All of the data below should be written out exactly.

■ ■ ■

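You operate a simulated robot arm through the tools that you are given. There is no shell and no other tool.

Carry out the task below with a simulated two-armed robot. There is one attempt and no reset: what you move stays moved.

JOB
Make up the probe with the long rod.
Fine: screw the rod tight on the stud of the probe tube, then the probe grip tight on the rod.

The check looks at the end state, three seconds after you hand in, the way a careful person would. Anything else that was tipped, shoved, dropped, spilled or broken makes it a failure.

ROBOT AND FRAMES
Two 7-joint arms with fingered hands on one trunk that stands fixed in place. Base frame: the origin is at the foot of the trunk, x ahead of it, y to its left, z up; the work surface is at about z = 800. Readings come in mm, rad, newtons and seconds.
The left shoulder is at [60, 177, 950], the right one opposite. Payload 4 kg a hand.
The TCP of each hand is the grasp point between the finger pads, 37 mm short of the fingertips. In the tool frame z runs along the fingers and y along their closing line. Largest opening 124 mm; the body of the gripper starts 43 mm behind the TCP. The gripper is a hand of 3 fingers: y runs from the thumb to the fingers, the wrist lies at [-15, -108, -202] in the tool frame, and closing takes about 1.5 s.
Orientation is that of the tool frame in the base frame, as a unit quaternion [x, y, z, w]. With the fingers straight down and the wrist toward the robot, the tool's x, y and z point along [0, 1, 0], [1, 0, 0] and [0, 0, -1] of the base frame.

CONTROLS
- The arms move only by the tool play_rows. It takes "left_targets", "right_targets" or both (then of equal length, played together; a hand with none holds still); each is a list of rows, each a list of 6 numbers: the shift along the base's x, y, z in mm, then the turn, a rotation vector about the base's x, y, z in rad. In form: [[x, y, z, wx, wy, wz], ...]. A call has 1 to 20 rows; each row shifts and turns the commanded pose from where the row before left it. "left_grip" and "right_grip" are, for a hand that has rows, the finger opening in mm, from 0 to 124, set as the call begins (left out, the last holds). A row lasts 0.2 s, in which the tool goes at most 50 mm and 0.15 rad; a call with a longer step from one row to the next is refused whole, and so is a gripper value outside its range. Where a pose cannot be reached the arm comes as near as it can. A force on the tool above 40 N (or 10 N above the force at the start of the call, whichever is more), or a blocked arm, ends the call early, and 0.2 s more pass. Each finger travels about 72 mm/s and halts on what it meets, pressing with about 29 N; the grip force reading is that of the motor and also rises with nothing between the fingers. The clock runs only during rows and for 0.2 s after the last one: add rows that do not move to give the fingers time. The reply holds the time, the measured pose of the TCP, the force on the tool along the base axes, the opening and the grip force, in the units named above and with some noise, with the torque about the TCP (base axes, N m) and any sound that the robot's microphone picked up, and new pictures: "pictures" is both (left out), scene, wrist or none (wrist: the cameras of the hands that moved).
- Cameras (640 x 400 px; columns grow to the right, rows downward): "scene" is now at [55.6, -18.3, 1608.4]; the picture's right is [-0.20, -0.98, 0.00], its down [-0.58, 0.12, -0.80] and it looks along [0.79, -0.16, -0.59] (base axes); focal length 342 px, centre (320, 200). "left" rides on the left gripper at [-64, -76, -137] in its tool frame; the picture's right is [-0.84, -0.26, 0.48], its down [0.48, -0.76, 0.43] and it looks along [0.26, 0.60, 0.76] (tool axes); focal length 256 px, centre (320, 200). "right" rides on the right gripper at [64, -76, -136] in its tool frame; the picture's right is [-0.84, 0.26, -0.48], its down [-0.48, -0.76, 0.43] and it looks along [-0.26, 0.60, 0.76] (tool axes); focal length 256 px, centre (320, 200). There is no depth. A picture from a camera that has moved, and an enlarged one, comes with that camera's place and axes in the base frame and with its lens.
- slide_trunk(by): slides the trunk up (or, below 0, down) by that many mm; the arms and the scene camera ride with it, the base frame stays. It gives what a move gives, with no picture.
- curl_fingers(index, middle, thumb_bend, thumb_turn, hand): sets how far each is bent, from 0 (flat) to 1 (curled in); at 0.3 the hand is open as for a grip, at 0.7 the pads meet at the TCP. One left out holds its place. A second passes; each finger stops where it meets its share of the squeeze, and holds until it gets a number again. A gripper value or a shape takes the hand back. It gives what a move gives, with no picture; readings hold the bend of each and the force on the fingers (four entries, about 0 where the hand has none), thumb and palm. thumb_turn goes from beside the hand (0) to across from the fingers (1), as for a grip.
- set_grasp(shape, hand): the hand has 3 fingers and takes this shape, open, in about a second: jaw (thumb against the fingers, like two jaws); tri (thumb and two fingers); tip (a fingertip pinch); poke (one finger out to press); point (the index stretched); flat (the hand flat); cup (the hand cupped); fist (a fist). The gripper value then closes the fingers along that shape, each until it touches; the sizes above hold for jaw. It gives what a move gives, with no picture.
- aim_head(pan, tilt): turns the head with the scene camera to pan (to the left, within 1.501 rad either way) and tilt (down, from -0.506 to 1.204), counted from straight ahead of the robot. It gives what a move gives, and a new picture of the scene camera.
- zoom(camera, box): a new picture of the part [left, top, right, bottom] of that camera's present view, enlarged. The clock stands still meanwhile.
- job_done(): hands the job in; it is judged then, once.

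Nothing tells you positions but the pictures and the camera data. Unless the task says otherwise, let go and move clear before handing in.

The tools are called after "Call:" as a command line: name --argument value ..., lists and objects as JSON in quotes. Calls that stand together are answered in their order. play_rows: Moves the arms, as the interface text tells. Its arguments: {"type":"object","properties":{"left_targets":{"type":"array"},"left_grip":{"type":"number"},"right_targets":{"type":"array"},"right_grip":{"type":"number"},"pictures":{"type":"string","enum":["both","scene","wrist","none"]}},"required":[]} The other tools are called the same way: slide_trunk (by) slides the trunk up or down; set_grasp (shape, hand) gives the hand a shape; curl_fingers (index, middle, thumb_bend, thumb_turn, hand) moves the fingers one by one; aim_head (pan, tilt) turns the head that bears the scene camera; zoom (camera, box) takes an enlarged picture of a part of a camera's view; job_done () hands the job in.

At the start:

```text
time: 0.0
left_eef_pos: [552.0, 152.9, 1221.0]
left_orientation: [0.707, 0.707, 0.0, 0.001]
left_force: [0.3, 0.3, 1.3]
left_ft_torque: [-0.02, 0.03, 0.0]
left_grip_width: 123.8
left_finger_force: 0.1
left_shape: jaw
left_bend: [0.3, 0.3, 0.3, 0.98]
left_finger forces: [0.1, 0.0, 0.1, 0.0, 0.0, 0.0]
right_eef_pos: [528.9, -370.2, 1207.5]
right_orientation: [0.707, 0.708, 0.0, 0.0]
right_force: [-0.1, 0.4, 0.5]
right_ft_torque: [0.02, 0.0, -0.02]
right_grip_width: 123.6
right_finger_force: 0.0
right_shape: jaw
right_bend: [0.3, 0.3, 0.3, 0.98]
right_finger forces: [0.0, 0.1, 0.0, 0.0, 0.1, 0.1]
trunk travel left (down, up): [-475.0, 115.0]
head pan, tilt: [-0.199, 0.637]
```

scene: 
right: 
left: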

■ ■ ■

§ SOLUTION TO THE PROBLEM:
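You operate a simulated robot arm through the tools that you are given. There is no shell and no other tool.

Carry out the task below with a simulated two-armed robot. There is one attempt and no reset: what you move stays moved.

JOB
Make up the probe with the long rod.
Fine: screw the rod tight on the stud of the probe tube, then the probe grip tight on the rod.

The check looks at the end state, three seconds after you hand in, the way a careful person would. Anything else that was tipped, shoved, dropped, spilled or broken makes it a failure.

ROBOT AND FRAMES
Two 7-joint arms with fingered hands on one trunk that stands fixed in place. Base frame: the origin is at the foot of the trunk, x ahead of it, y to its left, z up; the work surface is at about z = 800. Readings come in mm, rad, newtons and seconds.
The left shoulder is at [60, 177, 950], the right one opposite. Payload 4 kg a hand.
The TCP of each hand is the grasp point between the finger pads, 37 mm short of the fingertips. In the tool frame z runs along the fingers and y along their closing line. Largest opening 124 mm; the body of the gripper starts 43 mm behind the TCP. The gripper is a hand of 3 fingers: y runs from the thumb to the fingers, the wrist lies at [-15, -108, -202] in the tool frame, and closing takes about 1.5 s.
Orientation is that of the tool frame in the base frame, as a unit quaternion [x, y, z, w]. With the fingers straight down and the wrist toward the robot, the tool's x, y and z point along [0, 1, 0], [1, 0, 0] and [0, 0, -1] of the base frame.

CONTROLS
- The arms move only by the tool play_rows. It takes "left_targets", "right_targets" or both (then of equal length, played together; a hand with none holds still); each is a list of rows, each a list of 6 numbers: the shift along the base's x, y, z in mm, then the turn, a rotation vector about the base's x, y, z in rad. In form: [[x, y, z, wx, wy, wz], ...]. A call has 1 to 20 rows; each row shifts and turns the commanded pose from where the row before left it. "left_grip" and "right_grip" are, for a hand that has rows, the finger opening in mm, from 0 to 124, set as the call begins (left out, the last holds). A row lasts 0.2 s, in which the tool goes at most 50 mm and 0.15 rad; a call with a longer step from one row to the next is refused whole, and so is a gripper value outside its range. Where a pose cannot be reached the arm comes as near as it can. A force on the tool above 40 N (or 10 N above the force at the start of the call, whichever is more), or a blocked arm, ends the call early, and 0.2 s more pass. Each finger travels about 72 mm/s and halts on what it meets, pressing with about 29 N; the grip force reading is that of the motor and also rises with nothing between the fingers. The clock runs only during rows and for 0.2 s after the last one: add rows that do not move to give the fingers time. The reply holds the time, the measured pose of the TCP, the force on the tool along the base axes, the opening and the grip force, in the units named above and with some noise, with the torque about the TCP (base axes, N m) and any sound that the robot's microphone picked up, and new pictures: "pictures" is both (left out), scene, wrist or none (wrist: the cameras of the hands that moved).
- Cameras (640 x 400 px; columns grow to the right, rows downward): "scene" is now at [55.6, -18.3, 1608.4]; the picture's right is [-0.20, -0.98, 0.00], its down [-0.58, 0.12, -0.80] and it looks along [0.79, -0.16, -0.59] (base axes); focal length 342 px, centre (320, 200). "left" rides on the left gripper at [-64, -76, -137] in its tool frame; the picture's right is [-0.84, -0.26, 0.48], its down [0.48, -0.76, 0.43] and it looks along [0.26, 0.60, 0.76] (tool axes); focal length 256 px, centre (320, 200). "right" rides on the right gripper at [64, -76, -136] in its tool frame; the picture's right is [-0.84, 0.26, -0.48], its down [-0.48, -0.76, 0.43] and it looks along [-0.26, 0.60, 0.76] (tool axes); focal length 256 px, centre (320, 200). There is no depth. A picture from a camera that has moved, and an enlarged one, comes with that camera's place and axes in the base frame and with its lens.
- slide_trunk(by): slides the trunk up (or, below 0, down) by that many mm; the arms and the scene camera ride with it, the base frame stays. It gives what a move gives, with no picture.
- curl_fingers(index, middle, thumb_bend, thumb_turn, hand): sets how far each is bent, from 0 (flat) to 1 (curled in); at 0.3 the hand is open as for a grip, at 0.7 the pads meet at the TCP. One left out holds its place. A second passes; each finger stops where it meets its share of the squeeze, and holds until it gets a number again. A gripper value or a shape takes the hand back. It gives what a move gives, with no picture; readings hold the bend of each and the force on the fingers (four entries, about 0 where the hand has none), thumb and palm. thumb_turn goes from beside the hand (0) to across from the fingers (1), as for a grip.
- set_grasp(shape, hand): the hand has 3 fingers and takes this shape, open, in about a second: jaw (thumb against the fingers, like two jaws); tri (thumb and two fingers); tip (a fingertip pinch); poke (one finger out to press); point (the index stretched); flat (the hand flat); cup (the hand cupped); fist (a fist). The gripper value then closes the fingers along that shape, each until it touches; the sizes above hold for jaw. It gives what a move gives, with no picture.
- aim_head(pan, tilt): turns the head with the scene camera to pan (to the left, within 1.501 rad either way) and tilt (down, from -0.506 to 1.204), counted from straight ahead of the robot. It gives what a move gives, and a new picture of the scene camera.
- zoom(camera, box): a new picture of the part [left, top, right, bottom] of that camera's present view, enlarged. The clock stands still meanwhile.
- job_done(): hands the job in; it is judged then, once.

Nothing tells you positions but the pictures and the camera data. Unless the task says otherwise, let go and move clear before handing in.

The tools are called after "Call:" as a command line: name --argument value ..., lists and objects as JSON in quotes. Calls that stand together are answered in their order. play_rows: Moves the arms, as the interface text tells. Its arguments: {"type":"object","properties":{"left_targets":{"type":"array"},"left_grip":{"type":"number"},"right_targets":{"type":"array"},"right_grip":{"type":"number"},"pictures":{"type":"string","enum":["both","scene","wrist","none"]}},"required":[]} The other tools are called the same way: slide_trunk (by) slides the trunk up or down; set_grasp (shape, hand) gives the hand a shape; curl_fingers (index, middle, thumb_bend, thumb_turn, hand) moves the fingers one by one; aim_head (pan, tilt) turns the head that bears the scene camera; zoom (camera, box) takes an enlarged picture of a part of a camera's view; job_done () hands the job in.

At the start:

```text
time: 0.0
left_eef_pos: [552.0, 152.9, 1221.0]
left_orientation: [0.707, 0.707, 0.0, 0.001]
left_force: [0.3, 0.3, 1.3]
left_ft_torque: [-0.02, 0.03, 0.0]
left_grip_width: 123.8
left_finger_force: 0.1
left_shape: jaw
left_bend: [0.3, 0.3, 0.3, 0.98]
left_finger forces: [0.1, 0.0, 0.1, 0.0, 0.0, 0.0]
right_eef_pos: [528.9, -370.2, 1207.5]
right_orientation: [0.707, 0.708, 0.0, 0.0]
right_force: [-0.1, 0.4, 0.5]
right_ft_torque: [0.02, 0.0, -0.02]
right_grip_width: 123.6
right_finger_force: 0.0
right_shape: jaw
right_bend: [0.3, 0.3, 0.3, 0.98]
right_finger forces: [0.0, 0.1, 0.0, 0.0, 0.1, 0.1]
trunk travel left (down, up): [-475.0, 115.0]
head pan, tilt: [-0.199, 0.637]
```

scene: 
right: 
left: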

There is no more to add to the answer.